Accumulation of lignin residues in organic matter fractions of lowland rice soils: a pyrolysis-GC-MS study
In tropical Asia, multiple annual cropping of lowland rice and the associated submerged soil conditions have been linked to long-term changes in nitrogen (N) cycling and the chemical nature of soil organic matter. To identify changes in organic matter properties, two humic acid fractions and whole soil samples were obtained from field treatments of lowland rice that varied in cropping intensity, fertilizer management, and location. These samples were methylated and analyzed by pyrolysis-gas chromatography-mass spectrometry.

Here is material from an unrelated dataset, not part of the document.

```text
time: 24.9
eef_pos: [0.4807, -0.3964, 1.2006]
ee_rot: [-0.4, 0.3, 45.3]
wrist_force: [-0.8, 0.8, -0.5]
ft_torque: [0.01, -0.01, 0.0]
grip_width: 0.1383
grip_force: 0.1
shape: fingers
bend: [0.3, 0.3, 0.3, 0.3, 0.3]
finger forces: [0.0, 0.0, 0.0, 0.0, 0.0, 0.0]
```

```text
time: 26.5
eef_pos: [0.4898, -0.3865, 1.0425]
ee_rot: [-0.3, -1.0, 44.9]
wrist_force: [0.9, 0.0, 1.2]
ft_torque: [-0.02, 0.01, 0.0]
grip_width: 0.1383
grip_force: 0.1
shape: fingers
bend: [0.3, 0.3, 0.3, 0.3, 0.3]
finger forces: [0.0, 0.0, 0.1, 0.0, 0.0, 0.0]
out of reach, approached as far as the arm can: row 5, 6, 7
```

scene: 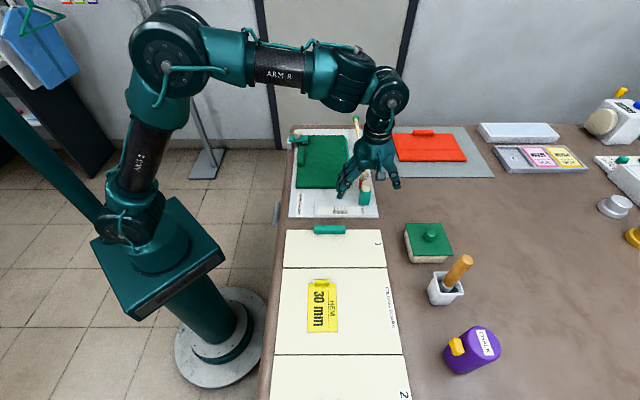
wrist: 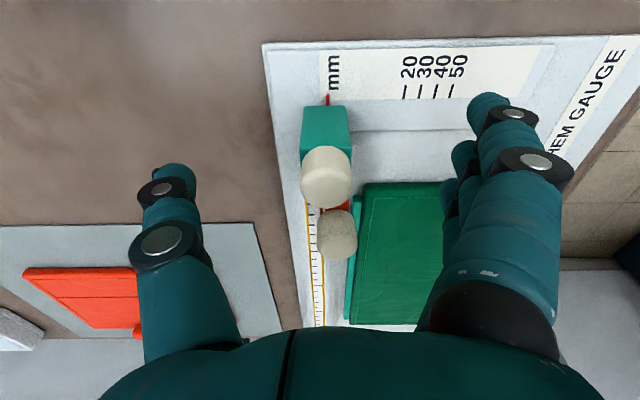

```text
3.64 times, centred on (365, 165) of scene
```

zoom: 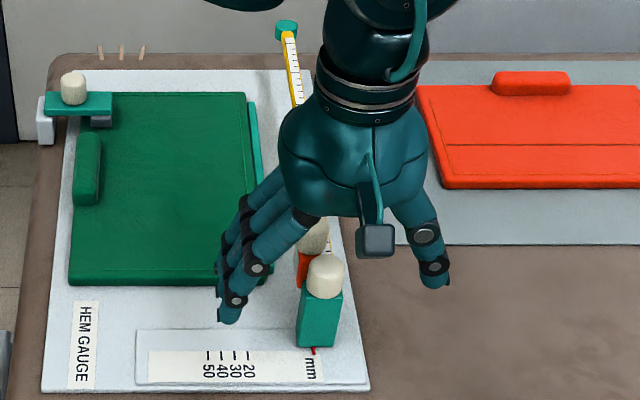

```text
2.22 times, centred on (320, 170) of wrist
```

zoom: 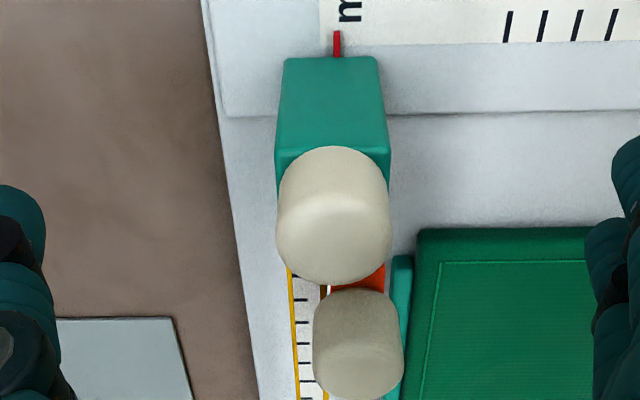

With compounds expressed in relative abundance, whole soil was enriched in nonmethoxybenzene compounds and heterocyclic N compounds compared with extracted humic acids. The young mobile humic acid (MHA) fraction had a wide diversity of methoxybenzenes that are associated with lignin residues. The more recalcitrant calcium humate (CaHA) fraction had characteristics intermediate between whole soil and MHA. Under intensified cropping and increased soil submergence, lignin residues increased in relative abundance in all three fractions. Heterocyclic N compounds decreased with intensified cropping, consistent with previous analysis by 15N nuclear magnetic resonance spectroscopy. Their parent compounds may be primarily naturally occurring heterocyclic N compounds. For whole soil, and especially the MHA, submergence effects were accentuated in treatments with high fertilizer rates, trends that may be related to the balance between input rates and degradation rates of crop residues. The ratio of myristic acid: stearic acid varied with soil submergence, fertilizer rate, and type of fraction in patterns following the abundance of methoxybenzenes. In general, responses of the MHA and CaHA to field treatments were representative of whole soil.
Olk, D. C., Dancel, M. C., Moscoso, E., Jimenez, R. R., & Dayrit, F. M. (2002). Accumulation of lignin residues in organic matter fractions of lowland rice soils: a pyrolysis-GC-MS study. Soil science, 167(9), 590-606.